## Task description
Look below for the line containing "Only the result" and the line containing "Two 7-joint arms"; repeat exactly those two lines and all lines between them, and nothing else.
--- --- ---
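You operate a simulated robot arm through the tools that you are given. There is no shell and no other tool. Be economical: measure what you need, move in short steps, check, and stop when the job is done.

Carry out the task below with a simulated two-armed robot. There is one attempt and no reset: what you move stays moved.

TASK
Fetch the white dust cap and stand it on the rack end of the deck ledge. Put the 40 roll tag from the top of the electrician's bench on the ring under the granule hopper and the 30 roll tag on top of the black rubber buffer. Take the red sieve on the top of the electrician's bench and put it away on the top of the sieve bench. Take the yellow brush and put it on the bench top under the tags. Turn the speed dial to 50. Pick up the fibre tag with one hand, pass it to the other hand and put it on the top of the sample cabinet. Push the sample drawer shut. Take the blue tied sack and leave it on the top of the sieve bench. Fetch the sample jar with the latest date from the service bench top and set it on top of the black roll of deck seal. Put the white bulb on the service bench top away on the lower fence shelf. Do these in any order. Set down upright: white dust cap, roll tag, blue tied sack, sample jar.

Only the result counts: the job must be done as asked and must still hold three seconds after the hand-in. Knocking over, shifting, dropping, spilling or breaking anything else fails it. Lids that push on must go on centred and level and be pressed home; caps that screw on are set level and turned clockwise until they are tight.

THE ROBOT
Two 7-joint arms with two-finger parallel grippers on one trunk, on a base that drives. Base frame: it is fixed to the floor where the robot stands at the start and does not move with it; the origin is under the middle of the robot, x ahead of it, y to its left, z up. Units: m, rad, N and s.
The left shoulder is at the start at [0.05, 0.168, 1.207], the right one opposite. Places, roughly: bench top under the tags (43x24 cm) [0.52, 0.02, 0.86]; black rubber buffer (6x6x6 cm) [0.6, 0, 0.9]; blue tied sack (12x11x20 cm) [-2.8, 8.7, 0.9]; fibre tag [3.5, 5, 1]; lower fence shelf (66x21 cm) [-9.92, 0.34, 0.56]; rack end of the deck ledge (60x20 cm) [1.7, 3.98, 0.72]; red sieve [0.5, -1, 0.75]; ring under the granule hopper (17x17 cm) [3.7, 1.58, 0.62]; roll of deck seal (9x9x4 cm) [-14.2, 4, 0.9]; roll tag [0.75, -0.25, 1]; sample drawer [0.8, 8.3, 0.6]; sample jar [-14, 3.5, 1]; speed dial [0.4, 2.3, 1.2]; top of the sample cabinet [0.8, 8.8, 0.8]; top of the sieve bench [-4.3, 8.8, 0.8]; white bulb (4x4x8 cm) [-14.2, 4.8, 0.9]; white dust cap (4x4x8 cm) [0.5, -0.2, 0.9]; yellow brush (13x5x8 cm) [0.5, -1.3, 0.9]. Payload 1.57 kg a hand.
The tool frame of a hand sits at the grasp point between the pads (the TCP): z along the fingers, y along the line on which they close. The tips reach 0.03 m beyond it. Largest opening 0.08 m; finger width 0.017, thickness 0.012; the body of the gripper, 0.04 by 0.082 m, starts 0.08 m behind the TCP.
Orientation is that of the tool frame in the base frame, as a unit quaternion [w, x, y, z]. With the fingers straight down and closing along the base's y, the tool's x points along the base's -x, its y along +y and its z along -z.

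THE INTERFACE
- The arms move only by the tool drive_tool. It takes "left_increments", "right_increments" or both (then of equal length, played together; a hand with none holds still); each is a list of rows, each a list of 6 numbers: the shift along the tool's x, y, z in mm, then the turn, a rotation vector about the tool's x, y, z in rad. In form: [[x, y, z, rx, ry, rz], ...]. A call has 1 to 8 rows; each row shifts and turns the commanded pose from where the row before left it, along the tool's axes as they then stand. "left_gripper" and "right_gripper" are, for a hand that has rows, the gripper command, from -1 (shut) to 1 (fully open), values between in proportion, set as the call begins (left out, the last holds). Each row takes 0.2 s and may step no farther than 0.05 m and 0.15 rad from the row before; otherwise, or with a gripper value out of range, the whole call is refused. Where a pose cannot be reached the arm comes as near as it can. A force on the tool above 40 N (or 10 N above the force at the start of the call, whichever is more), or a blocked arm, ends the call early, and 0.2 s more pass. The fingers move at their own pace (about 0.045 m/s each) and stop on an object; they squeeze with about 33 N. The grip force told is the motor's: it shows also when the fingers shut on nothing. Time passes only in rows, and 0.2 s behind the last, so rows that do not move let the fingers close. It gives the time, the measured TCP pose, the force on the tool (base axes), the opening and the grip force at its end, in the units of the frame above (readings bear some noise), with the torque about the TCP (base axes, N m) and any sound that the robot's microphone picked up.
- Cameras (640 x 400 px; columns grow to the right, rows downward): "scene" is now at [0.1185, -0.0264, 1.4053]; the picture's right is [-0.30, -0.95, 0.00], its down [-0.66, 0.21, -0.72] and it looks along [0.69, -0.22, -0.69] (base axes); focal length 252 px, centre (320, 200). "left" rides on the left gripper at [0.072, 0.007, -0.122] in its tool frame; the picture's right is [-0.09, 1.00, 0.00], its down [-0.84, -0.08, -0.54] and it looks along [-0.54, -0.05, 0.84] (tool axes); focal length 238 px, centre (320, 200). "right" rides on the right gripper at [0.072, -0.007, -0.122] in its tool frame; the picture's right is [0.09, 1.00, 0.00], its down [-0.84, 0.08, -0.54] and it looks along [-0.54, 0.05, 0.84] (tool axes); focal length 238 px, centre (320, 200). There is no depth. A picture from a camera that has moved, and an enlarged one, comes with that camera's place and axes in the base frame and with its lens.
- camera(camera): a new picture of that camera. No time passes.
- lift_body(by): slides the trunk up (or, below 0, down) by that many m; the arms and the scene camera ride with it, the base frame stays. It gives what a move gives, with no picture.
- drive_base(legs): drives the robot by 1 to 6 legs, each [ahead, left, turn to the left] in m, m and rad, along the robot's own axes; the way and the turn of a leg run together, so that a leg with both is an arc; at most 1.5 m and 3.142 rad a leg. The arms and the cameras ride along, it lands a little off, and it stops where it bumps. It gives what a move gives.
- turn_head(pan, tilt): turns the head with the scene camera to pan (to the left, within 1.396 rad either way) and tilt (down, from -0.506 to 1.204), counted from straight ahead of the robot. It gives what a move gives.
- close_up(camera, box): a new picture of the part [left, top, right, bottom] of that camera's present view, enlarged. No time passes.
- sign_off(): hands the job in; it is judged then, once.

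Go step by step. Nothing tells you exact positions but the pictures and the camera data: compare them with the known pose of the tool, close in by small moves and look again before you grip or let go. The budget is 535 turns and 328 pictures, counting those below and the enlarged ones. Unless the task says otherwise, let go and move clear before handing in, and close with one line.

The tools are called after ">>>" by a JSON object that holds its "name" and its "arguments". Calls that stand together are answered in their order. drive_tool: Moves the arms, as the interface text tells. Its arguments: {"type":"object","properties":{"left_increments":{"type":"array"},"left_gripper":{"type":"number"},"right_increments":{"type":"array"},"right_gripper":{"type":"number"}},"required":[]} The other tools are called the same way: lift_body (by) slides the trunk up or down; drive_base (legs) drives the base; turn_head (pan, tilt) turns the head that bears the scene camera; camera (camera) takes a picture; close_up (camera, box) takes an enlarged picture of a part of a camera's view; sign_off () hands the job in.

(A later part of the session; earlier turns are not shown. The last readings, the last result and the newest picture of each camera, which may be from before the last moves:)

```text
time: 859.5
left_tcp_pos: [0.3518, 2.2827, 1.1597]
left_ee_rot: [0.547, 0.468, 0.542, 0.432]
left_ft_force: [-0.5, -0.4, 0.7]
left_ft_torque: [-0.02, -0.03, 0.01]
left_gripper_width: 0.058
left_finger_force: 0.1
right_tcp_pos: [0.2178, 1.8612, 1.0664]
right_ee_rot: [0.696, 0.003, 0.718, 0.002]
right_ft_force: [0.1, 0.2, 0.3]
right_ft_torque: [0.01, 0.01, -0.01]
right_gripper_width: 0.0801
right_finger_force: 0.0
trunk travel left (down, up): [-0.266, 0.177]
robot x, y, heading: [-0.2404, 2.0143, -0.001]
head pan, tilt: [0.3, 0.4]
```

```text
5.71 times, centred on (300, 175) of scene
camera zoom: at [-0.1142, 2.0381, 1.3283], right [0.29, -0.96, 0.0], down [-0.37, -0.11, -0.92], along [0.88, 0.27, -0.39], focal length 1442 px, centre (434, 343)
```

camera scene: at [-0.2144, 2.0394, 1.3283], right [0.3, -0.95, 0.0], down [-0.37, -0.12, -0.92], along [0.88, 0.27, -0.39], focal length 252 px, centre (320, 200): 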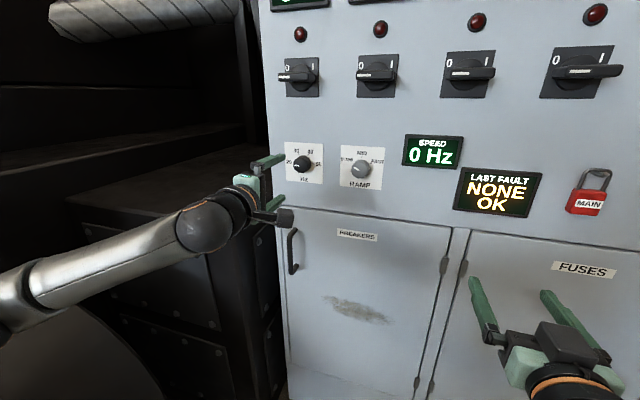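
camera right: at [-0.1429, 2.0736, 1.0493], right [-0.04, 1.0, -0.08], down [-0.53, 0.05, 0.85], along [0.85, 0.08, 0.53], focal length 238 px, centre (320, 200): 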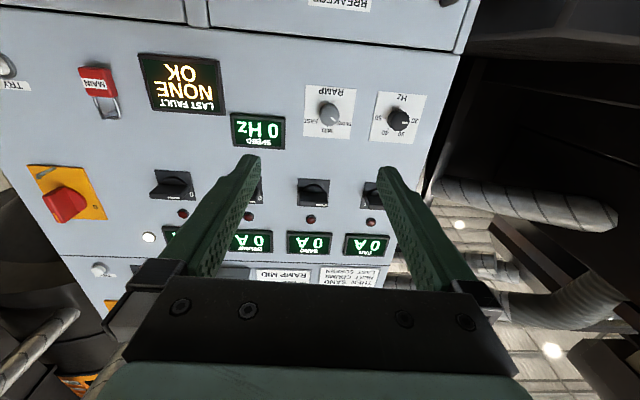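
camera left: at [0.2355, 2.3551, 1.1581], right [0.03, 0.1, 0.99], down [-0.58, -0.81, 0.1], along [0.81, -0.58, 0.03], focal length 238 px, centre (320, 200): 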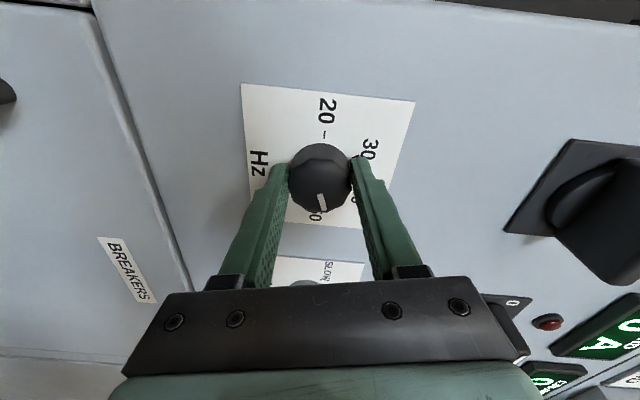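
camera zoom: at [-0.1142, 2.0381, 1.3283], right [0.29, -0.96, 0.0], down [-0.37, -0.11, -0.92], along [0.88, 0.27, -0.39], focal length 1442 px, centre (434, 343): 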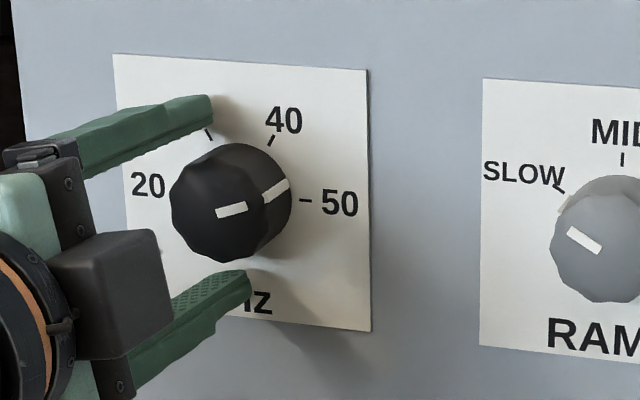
--- --- ---
## Exercise output
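Only the result counts: the job must be done as asked and must still hold three seconds after the hand-in. Knocking over, shifting, dropping, spilling or breaking anything else fails it. Lids that push on must go on centred and level and be pressed home; caps that screw on are set level and turned clockwise until they are tight.

THE ROBOT
Two 7-joint arms with two-finger parallel grippers on one trunk, on a base that drives. Base frame: it is fixed to the floor where the robot stands at the start and does not move with it; the origin is under the middle of the robot, x ahead of it, y to its left, z up. Units: m, rad, N and s.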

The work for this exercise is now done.